» **Material**:
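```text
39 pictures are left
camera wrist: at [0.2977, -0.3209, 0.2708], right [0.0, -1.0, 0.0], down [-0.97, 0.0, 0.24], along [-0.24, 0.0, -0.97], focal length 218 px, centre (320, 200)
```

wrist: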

» **Source**:
É a fase da incidência das conhecidas súmulas obstativas de conhecimento de recurso, podem sem citadas as conhecidas Súmulas 5 e 7 do STJ (de impossibilidade de reexame da matéria fática e contratual), as Súmulas 283 e 284 do STF (de impugnação insuficiente e de deficiência de fundamentação recursal), e as Súmulas 182 e 211 do STJ (de dialeticidade recursal e de exigência de prévia manifestação do tribunal de origem).  

Esta fase pode ser analisada tanto pela presidência do STJ, por força da previsão do art. 21-E, inciso V, do RISTJ, o que implica na decisão de não conhecimento do recurso antes da própria distribuição, ou mesmo pelo próprio relator após a distribuição do processo. 

Como é possível imaginar, a fase de não conhecimento é a de maior incidência no tribunal, como ilustrado na estatística da classe agravo em recurso especial, que é a classe mais distribuída anualmente no tribunal (representou 58,70% do total do acervo para 2023), sendo que o percentual de não conhecimento da classe para o mesmo ano, segundo o boletim estatístico do tribunal, foi de 59,6%. 

Há inúmeros motivos para esse alto percentual de não conhecimento, mas entendo que o principal é a falta de conhecimento prático e especializado dos advogados de origem que pensam no recurso especial apenas quando o tribunal já negou provimento ao seu principal recurso. 

A oposição de embargos de declaração contra o acórdão do tribunal de origem, por si só, não viabiliza processualmente o recurso especial. 

Esse é um dos vários mitos que ainda pairam sobre a atuação perante o STJ e que alimentam de maneira infundada a ideia da jurisprudência defensiva, como se a exigência de prequestionamento não estivesse prevista constitucionalmente: causa decidida.

» **Problems and tasks**:
1. Quote the source word for word, starting at "Esta fase pode" and ending with "foi de 59,6%.".
2. Extend the source, starting right after its last sentence.

» **Replies**:
1.
Esta fase pode ser analisada tanto pela presidência do STJ, por força da previsão do art. 21-E, inciso V, do RISTJ, o que implica na decisão de não conhecimento do recurso antes da própria distribuição, ou mesmo pelo próprio relator após a distribuição do processo. 

Como é possível imaginar, a fase de não conhecimento é a de maior incidência no tribunal, como ilustrado na estatística da classe agravo em recurso especial, que é a classe mais distribuída anualmente no tribunal (representou 58,70% do total do acervo para 2023), sendo que o percentual de não conhecimento da classe para o mesmo ano, segundo o boletim estatístico do tribunal, foi de 59,6%.

2.
Se a questão jurídica tem potencial para ser direcionada para o STJ, isso deve ser projetado desde logo na ação e principalmente no início da fase recursal ordinária, momento em que se deve (i) pensar na objetivação do recurso especial, com a indicação clara e suficiente do dispositivo legal pretensamente violado, bem como na (ii) a demonstração da relevância da questão federal para a unidade do direito. 

Assim, caso proferida a decisão de não conhecimento pela presidência, o eventual agravo interposto será distribuído a um relator competente, que pode incluir o recuso no plenário virtual (art. 184-A do RISTJ), juntos com os demais agravos internos ou regimentais interpostos contra as suas decisões monocráticas. 

A segunda fase é a de incidência dos precedentes de observância obrigatória, prevista no art. 927, que foi sistematizada pelo CPC de 2015 com um rol de julgados vinculantes para juízes e tribunais. 

É nesta fase que a garantia do livre convencimento motivado do julgador foi mitigada pelo legislador, conforme a exposição de motivos do código:

Se todos têm que agir em conformidade com a lei, ter-se-ia, ipso facto, respeitada a isonomia. Essa relação de causalidade, todavia, fica comprometida como decorrência do desvirtuamento da liberdade que tem o juiz de decidir com base em seu entendimento sobre o sentido real da norma.

Esse entendido desvirtuamento da liberdade foi objeto de preocupação por parte do legislador quando inaugurou o Livro III dos CPC para dizer que: “os tribunais devem uniformizar a sua jurisprudência e mantê-la integra, estável e coerente” (art. 926). 

É a integralidade, a coerência e a estabilidade que o nosso sistema jurídico exige para que a lei federal seja federal também na sua aplicação pelos juízes e tribunais espalhados por todas as unidades da federação.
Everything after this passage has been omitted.